The seasonings above are basically just suggestions.  If you hate any of those or love some other seasoning that aren’t in here, add them!  After the meat has browned, add the seasonings and stir to mix.  Next, add all the onions and peppers and mix well.  Continue stirring every few minutes until the onions just begin to turn translucent.  While the vegetables are cooking, use some time to do dishes or, what I did, snap off the ends of the string beans for dinner.  Once the onions look a little translucent, add the tomatoes and stir around.  It’s going to look very liquid-y, but that’s normal.  We’ve got a long simmer ahead.

Reduce the heat to medium low and stir every fifteen minutes.  Once the consistency begins to resemble more of a chili and less of a soup, you’re done.  At the end, add salt and fresh cracked pepper to taste.

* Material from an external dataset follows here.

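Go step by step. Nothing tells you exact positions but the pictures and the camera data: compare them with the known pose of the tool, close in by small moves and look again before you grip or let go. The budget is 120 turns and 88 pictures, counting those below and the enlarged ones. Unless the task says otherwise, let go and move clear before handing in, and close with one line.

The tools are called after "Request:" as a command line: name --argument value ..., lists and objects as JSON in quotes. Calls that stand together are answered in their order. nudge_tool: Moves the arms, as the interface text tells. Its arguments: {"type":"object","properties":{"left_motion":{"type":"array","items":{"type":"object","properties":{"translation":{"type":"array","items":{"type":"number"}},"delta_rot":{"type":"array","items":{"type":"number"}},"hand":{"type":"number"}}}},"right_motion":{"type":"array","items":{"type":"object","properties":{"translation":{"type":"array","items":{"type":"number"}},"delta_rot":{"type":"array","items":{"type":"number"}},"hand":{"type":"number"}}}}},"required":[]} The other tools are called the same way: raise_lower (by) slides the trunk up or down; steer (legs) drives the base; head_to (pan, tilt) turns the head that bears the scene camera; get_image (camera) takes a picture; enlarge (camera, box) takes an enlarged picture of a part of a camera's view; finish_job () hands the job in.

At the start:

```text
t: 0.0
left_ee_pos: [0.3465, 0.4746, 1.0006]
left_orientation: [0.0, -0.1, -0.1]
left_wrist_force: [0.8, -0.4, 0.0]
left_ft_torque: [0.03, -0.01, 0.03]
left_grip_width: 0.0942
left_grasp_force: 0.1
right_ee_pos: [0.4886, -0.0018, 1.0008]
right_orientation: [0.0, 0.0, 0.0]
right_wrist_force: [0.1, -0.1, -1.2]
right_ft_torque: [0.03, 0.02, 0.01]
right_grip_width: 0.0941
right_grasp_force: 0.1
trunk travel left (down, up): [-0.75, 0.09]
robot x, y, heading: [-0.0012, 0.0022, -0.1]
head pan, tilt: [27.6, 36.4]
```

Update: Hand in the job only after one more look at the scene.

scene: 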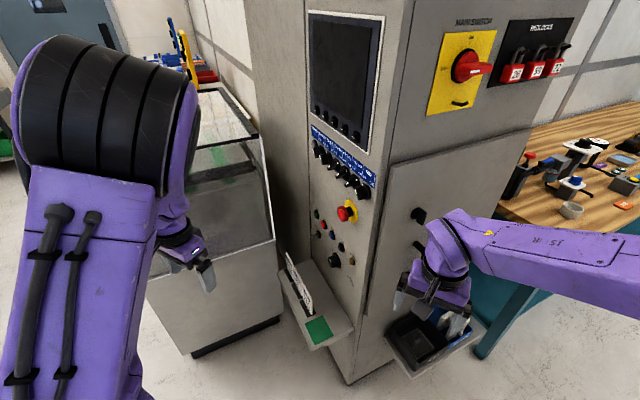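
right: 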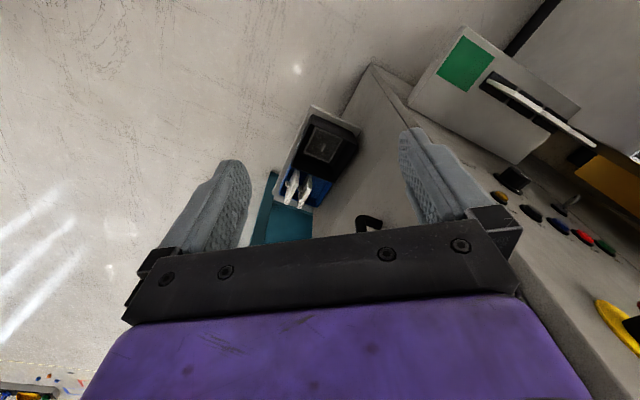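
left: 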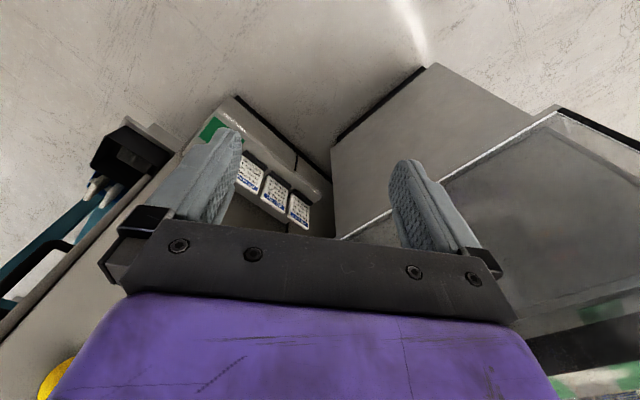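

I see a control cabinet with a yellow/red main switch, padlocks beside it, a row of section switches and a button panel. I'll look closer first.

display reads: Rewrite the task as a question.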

I recommend garnishing with green onions and serving with avocado, mostly because I love avocado.

The Numbers:

  • Active Time: 34 minutes (I timed myself, seriously)
  • Simmer Time: 1 hour, 30 minutes
  • Cleanup Time: 10 minutes
  • Number of servings: 5
  • Cost per serving: $4.14 (add an avocado, it goes up to $5.14)

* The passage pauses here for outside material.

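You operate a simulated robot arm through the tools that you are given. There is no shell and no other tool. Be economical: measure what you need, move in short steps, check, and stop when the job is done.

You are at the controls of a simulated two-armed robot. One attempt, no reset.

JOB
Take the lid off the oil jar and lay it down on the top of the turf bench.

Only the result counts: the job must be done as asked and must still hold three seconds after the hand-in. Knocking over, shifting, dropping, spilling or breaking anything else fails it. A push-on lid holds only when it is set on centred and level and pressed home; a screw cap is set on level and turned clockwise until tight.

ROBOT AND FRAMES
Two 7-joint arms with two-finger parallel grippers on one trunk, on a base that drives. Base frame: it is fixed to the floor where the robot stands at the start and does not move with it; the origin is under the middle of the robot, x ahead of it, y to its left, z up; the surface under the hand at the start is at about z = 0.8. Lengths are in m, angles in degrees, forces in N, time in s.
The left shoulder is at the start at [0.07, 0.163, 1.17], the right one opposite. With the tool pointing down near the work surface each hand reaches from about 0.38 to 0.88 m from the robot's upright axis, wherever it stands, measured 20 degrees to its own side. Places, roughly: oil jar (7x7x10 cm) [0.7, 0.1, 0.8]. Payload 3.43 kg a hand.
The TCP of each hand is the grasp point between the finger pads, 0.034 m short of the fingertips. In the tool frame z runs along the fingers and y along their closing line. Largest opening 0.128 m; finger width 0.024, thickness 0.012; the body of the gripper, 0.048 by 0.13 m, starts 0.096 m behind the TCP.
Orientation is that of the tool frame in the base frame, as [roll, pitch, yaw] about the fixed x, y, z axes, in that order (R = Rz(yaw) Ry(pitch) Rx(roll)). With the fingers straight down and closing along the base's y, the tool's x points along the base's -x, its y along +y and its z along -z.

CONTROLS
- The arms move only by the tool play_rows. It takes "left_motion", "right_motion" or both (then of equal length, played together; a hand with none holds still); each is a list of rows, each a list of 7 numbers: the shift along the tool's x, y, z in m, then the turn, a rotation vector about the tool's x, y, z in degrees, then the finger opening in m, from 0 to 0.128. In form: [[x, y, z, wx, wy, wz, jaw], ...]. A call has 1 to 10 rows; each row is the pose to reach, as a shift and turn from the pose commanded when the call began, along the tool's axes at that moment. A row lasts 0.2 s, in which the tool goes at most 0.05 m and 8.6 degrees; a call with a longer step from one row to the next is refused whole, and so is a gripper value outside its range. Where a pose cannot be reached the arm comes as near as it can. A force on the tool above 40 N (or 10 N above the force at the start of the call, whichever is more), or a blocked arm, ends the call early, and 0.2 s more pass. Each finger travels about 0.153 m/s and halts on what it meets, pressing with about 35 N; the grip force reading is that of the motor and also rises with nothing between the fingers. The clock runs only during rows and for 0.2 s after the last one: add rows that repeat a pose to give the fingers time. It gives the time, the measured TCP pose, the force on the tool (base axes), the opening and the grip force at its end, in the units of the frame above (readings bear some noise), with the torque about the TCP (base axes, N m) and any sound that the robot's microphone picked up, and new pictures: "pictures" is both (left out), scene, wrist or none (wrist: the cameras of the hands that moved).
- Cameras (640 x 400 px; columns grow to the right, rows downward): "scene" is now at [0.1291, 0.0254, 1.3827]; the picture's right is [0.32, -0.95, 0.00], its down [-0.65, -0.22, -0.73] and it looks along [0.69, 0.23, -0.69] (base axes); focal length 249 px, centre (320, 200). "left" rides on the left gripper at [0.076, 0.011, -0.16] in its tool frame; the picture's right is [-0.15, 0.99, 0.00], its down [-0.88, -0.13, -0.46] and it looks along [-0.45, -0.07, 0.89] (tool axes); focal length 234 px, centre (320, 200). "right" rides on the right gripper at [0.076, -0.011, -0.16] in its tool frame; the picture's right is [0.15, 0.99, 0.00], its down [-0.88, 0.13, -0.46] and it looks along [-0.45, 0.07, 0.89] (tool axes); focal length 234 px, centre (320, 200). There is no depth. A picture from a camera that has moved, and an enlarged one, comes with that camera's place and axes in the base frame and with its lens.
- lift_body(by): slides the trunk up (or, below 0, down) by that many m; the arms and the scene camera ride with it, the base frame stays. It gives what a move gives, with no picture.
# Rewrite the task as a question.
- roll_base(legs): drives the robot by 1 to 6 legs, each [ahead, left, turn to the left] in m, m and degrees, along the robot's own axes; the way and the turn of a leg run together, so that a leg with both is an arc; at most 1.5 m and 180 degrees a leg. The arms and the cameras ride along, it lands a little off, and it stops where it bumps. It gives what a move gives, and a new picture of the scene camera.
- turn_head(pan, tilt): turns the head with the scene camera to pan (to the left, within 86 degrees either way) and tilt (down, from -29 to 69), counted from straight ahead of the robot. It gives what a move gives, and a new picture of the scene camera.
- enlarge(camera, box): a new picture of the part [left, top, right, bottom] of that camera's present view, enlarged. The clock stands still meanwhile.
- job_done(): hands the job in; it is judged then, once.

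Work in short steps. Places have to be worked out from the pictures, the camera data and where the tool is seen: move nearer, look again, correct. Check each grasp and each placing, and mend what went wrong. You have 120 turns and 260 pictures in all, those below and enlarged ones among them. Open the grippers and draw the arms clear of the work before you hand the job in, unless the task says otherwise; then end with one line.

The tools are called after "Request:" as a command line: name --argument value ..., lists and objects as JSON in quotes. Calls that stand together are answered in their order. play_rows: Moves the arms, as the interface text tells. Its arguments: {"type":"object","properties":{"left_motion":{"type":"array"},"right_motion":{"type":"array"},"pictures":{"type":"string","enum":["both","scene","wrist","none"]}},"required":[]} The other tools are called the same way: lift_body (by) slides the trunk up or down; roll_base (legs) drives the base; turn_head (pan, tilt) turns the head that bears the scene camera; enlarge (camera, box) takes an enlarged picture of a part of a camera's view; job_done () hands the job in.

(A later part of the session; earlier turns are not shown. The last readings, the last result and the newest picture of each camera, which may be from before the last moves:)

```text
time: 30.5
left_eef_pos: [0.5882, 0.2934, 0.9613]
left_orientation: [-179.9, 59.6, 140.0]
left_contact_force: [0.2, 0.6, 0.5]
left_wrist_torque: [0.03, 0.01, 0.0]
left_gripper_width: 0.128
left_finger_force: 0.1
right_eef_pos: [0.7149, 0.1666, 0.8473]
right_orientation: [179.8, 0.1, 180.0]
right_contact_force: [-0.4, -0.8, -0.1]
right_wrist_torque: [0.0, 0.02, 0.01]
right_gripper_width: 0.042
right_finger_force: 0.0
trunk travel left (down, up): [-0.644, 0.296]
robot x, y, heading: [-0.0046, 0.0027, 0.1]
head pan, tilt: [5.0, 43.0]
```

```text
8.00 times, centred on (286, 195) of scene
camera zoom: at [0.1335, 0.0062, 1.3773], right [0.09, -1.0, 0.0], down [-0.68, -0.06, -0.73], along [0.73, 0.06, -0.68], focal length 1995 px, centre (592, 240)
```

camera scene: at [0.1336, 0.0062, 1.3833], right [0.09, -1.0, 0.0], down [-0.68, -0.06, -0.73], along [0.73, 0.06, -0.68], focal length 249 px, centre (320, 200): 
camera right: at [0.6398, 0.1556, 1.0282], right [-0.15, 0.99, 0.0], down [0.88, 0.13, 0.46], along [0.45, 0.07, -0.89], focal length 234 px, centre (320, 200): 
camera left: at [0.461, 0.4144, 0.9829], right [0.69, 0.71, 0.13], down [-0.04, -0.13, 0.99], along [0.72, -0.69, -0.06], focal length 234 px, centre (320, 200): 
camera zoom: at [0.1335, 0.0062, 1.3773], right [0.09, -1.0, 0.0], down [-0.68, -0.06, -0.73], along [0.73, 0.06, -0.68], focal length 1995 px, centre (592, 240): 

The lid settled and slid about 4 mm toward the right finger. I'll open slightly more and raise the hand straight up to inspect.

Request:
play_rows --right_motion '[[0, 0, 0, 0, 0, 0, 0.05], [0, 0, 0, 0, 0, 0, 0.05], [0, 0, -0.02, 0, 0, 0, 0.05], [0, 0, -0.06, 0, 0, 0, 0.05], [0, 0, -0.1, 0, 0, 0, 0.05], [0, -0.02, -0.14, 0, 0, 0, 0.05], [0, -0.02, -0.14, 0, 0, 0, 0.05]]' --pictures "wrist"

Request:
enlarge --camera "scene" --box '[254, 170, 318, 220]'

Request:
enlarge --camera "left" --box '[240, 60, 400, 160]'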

Meal 2: Roasted Chicken with Baked Beets and Sauteed String Beans

Roasting a whole chicken is so easy I can do it.  Roasted chicken with “Um, I dunno, some vegetables?” is a staple of mine.  Today I saw some local string beans in the store that looked pretty good and decided it was also time to break my beetless streak.

Ingredient List:

  • 1 3.73lb Whole Bell & Evans Chicken (@ $2.49/lb = $9.29)
  • 3 Large Red Beets (@ $1.99/lb = $4.30)
  • 3 Big Handfuls of Local Organic Green Beans (@$2.99/lb = $3.02)
  • 1 bunch of Local Organic Green Onions ($1.79)
  • 1 Organic Lemon ($0.99)


Preheat your oven to 350 degrees Fahrenheit.  Wrap the beets in aluminum foil.  Put them in the oven.  Forget about them for like an hour.  No, seriously, they’ll be fine.  After an hour, unpackage the chicken and stick it in a small roasting pan, breast up.  Take all the giblets out (organs that are sometimes housed in the place where stuffing goes), then stab the lemon a bunch of times with a fork.  Place the lemon inside the chicken and put the chicken in the oven, where it can join its friends the beets.

When roasting a chicken, I generally stick with the rule of thumb of 20 minutes per pound at 350, but sometimes it’s a little longer.  I take the chicken out every twenty minutes, baste with a silicone brush, and return the bird to the oven.  Basting is crucial for keeping the bird moist and making for some delicious skin-eating later.  Since I’m dealing with a 3.73lb chicken, I’ll estimate around 1 hour and 15 minutes for this.  After an hour, remove the beets from the oven and heat some olive oil in a skillet over medium heat.  Your string beans should already have their ends snapped off.  Toss them in the oil and saute.  While these are cooking, slice up the white portions of the green onions (I like to think of them as micro-leeks) and reserve the green parts for garnishing your chili.  Add the green onions and saute until the green beans are looking very green and the onions are beginning to turn translucent.  Remove from heat, add some white balsamic vinegar.  Remove your chicken from the oven and allow it to rest for about 10-15 minutes, basting one last time.  After the beets have cooled, remove the skins and dice them into cubes.

The Numbers:

  • Active Time: 1 hour
  • Roast Time: 1 hour, 30 minutes
  • Cleanup Time: 15 minutes
  • Number of servings: 5
  • Cost per serving: $3.88


At the end of this, you will have a bunch of meals.  While in a perfect world we would eat whatever’s good for us and close to hand, I know I personally get bored of eating the same thing over and over again.  So, I generally will eat three of each of these meals this week, then put two into the freezer.  I can then pull them out in the middle of another week or I can build up a buffer of frozen good, real food to keep me out of Wendy’s drive-thru during exam weeks.  I have a fleet of GladWare for this reason precisely.  And there’s less than the servings I listed above in this picture because, well, I ate some.

Thanks for reading!  I’ll be back soon with some more meal ideas.  Maybe something even more highfaluting than chili and roasted chicken.